Looking Backward: Globe Cycle Works
“Club runs are of weekly occurrence among Buffalo wheelmen; but something new in cycling trips, and a very pleasant novelty indeed, was the first annual country run given by the Globe Cycle Works. It took place last Sunday, and brought together one of the merriest and largest companies of bicyclers that ever left Buffalo for a day’s outing.” —Buffalo Express, 1896
The Globe Cycle Works first annual run took place on May 24, 1896, the date of this photograph. Here, hundreds of “wheelmen” line up at the Globe salesroom at 616 Main Street, ready to depart for the countryside. The run concluded in North Collins, where cyclists were treated to bicycle races, football, baseball, and other pastimes, all on the dime of Globe Cycle Works proprietors William H. Penseyres and Charles Haberer.
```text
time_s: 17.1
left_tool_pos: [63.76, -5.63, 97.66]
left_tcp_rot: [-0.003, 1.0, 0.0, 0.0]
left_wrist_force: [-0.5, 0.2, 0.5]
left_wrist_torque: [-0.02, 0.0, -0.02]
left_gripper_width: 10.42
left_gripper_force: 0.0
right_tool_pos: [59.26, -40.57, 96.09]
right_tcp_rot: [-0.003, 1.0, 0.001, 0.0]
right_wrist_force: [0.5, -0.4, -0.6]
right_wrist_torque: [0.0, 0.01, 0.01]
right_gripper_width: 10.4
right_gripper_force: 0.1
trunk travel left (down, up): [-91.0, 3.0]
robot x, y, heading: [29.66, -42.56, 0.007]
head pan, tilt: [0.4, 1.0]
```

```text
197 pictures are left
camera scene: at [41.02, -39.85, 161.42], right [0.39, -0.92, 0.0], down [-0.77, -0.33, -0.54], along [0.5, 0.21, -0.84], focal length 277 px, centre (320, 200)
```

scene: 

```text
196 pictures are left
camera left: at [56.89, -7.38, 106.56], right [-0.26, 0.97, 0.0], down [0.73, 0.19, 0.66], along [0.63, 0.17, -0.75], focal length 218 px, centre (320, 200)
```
The partners started manufacturing bicycles in a small shop in 1889, and by 1895 occupied a four-story factory at Broadway and Elm streets where Globe, Mascot, and P&H Special bicycles were made.
By 1900, the firm was one of 79 bicycle manufacturers in Buffalo, at a time when thousands of bicycle commuters crowded Main Street, Broadway, Genesee Street, and Delaware Avenue during peak travel times. By 1904, Globe Cycle Works was out of the bicycle business, a victim of the “bicycle bubble” of the Gay Nineties. Today, groups like GO Bike Buffalo and Slow Roll Buffalo are reviving an indigenous cycling tradition.